The Supreme Court is slated to announce its decision in King v. Burwell later this month. Should the justices side with the plaintiffs, it could send monthly premium payments soaring and potentially derail profit at major health insurers.
Americans in the dark
The Kaiser survey found that 44% of Americans knew nothing at all about the looming Supreme Court decision. Another 28% had heard "only a little" about the case, while only 13% reported knowing "a lot" about King v. Burwell.
At the heart of this case is language in the Affordable Care Act that seems to limit subsidies to people living within the 13 states that have established state health insurance exchanges. A high court ruling supporting the plaintiffs' position means subsidy payments are illegal for Americans living in the 37 states that use the federal healthcare.gov exchange instead of their own marketplace.
When asked what should happen if the Supreme Court does away with subsidies, 63% of respondents to the Kaiser survey said Congress should take action to correct the language and reinstate them, while 26% said Congress should take no action. Those responses were pretty much along partisan lines, with Democrats and independents favoring action and Republicans against a congressional fix to the situation.
What's at stake
According to the Department of Health and Human Services, as of March 31, 11.7 million people had signed up for health insurance through the various health insurance exchanges, and 10.2 million people had made their first payment on that coverage.
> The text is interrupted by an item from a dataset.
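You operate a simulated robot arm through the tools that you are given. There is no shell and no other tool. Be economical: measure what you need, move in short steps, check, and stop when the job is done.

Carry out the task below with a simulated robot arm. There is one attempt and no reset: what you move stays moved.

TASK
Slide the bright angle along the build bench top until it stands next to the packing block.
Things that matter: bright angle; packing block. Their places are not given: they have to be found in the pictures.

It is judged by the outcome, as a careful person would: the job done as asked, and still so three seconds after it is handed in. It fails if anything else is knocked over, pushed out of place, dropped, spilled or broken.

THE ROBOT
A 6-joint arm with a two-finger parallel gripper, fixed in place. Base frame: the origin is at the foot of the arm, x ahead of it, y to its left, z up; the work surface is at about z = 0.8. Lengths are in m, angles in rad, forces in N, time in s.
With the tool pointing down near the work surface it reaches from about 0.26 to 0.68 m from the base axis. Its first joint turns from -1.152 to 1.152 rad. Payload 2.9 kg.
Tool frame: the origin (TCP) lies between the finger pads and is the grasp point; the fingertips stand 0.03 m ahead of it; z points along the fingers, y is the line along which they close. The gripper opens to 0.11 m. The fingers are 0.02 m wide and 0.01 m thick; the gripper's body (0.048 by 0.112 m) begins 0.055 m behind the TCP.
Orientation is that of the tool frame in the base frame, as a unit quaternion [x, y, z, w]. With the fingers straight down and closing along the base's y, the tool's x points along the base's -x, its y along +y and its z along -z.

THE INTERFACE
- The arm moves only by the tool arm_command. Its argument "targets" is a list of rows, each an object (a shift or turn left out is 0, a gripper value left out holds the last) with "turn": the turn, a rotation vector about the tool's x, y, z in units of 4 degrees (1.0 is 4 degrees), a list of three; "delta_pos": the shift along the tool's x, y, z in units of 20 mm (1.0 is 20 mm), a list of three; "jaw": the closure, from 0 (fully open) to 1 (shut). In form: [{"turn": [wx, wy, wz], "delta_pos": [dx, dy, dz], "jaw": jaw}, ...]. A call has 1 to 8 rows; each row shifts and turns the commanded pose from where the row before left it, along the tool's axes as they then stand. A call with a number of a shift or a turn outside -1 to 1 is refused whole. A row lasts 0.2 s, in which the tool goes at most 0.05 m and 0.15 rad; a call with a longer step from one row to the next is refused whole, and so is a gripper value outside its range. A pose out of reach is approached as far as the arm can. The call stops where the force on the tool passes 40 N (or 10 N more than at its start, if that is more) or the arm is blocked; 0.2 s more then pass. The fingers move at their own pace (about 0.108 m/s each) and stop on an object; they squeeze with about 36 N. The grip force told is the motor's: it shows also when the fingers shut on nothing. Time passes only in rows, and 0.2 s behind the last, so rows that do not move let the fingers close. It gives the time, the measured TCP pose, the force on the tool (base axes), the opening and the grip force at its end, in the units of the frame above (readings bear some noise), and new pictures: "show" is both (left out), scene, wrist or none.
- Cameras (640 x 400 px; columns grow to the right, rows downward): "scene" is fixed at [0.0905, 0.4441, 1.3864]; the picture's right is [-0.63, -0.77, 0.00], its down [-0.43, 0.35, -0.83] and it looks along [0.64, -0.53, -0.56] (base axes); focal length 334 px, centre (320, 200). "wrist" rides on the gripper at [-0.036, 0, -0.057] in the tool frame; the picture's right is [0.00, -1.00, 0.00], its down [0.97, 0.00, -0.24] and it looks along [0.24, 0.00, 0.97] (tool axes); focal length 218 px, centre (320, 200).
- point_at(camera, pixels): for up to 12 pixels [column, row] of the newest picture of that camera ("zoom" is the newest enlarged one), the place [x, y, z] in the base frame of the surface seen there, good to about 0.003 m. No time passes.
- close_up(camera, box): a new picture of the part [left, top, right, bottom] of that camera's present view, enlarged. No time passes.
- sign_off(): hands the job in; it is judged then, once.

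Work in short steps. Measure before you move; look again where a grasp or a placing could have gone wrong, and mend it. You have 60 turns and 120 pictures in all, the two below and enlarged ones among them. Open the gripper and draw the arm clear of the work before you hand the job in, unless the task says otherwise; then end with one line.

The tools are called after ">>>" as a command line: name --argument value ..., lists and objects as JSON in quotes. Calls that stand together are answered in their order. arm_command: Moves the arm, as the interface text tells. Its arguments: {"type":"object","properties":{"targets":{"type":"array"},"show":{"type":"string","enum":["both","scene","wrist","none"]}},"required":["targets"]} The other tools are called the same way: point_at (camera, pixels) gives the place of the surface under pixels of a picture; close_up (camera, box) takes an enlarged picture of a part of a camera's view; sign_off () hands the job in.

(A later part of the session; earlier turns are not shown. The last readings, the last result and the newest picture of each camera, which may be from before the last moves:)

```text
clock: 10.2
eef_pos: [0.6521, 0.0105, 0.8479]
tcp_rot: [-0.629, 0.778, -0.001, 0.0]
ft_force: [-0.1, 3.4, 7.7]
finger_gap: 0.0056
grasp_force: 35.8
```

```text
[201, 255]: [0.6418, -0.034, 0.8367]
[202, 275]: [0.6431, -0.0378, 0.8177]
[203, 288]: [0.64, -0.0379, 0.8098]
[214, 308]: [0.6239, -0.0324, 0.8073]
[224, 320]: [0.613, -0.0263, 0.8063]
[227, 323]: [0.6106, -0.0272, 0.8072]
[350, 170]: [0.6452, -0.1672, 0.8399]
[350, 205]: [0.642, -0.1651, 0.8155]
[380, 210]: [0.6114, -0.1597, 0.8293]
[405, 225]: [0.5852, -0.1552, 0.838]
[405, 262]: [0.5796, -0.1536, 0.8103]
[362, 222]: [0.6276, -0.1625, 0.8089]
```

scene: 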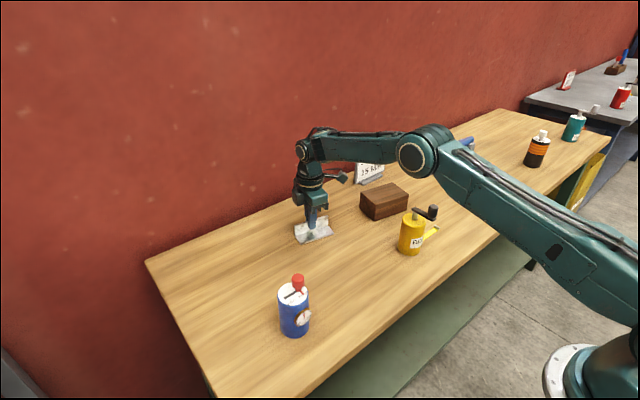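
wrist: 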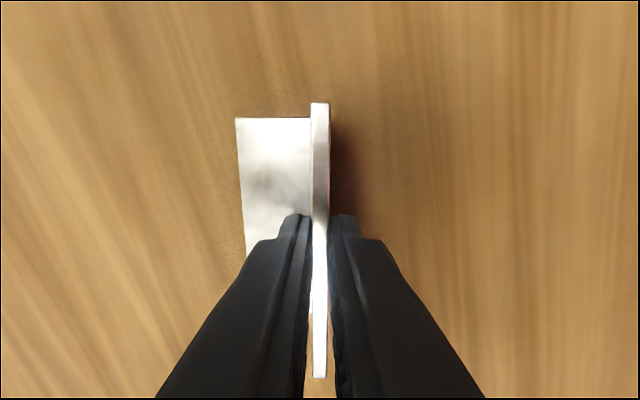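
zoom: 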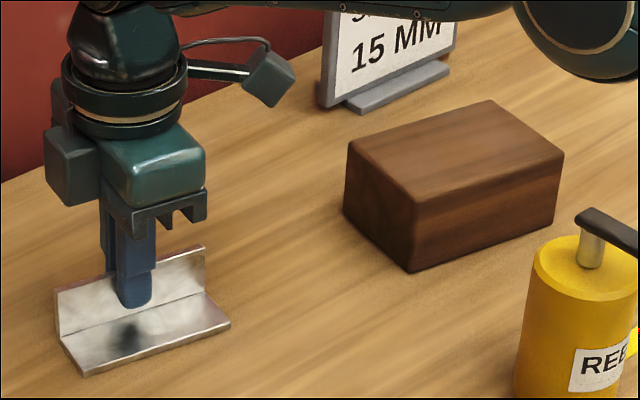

Of those 10.2 million people, roughly 85% of them were getting at least some relief in their premiums via subsidies, including 6.3 million people who signed up for coverage through healthcare.gov. Those subsidies are awarded on a sliding scale based on household income relative to the federal poverty level, or FPL. Overall, family earnings that are between 100% and 400% of the FPL qualify for subsidized health insurance coverage.
In 2014, the average monthly premium payment for someone receiving subsidized coverage was $82. Absent that subsidy, the monthly premium payment would surge to nearly $350. In 2015, subsidies appear to be similar as the Department of Health and Human Services reported that the average subsidy totals $272 per month.
If those subsidies are eliminated for those signing up on the federal exchange, then the resulting, much higher monthly payment would likely be a deal breaker for most of these low and middle-income families, causing many to cancel their plans, That, in turn, would drive down revenue at insurers.
Americans' view of the Affordable Care Act remains mixed, with 39% having a favorable view, 42% having an unfavorable view, 19% not knowing how they feel about it. However, it's likely sentiment could change pretty dramatically if the Supreme Court votes in favor of the plaintiffs who oppose Obamacare.
Regardless, it's unclear what -- if any -- action will be taken to reinstate subsidies if they're eliminated. That means Americans and healthcare investors ought to be watching the Supreme Court closely this month for a decision that could cause monthly premiums to spike and effectively erase billions of dollars in annual premium revenue.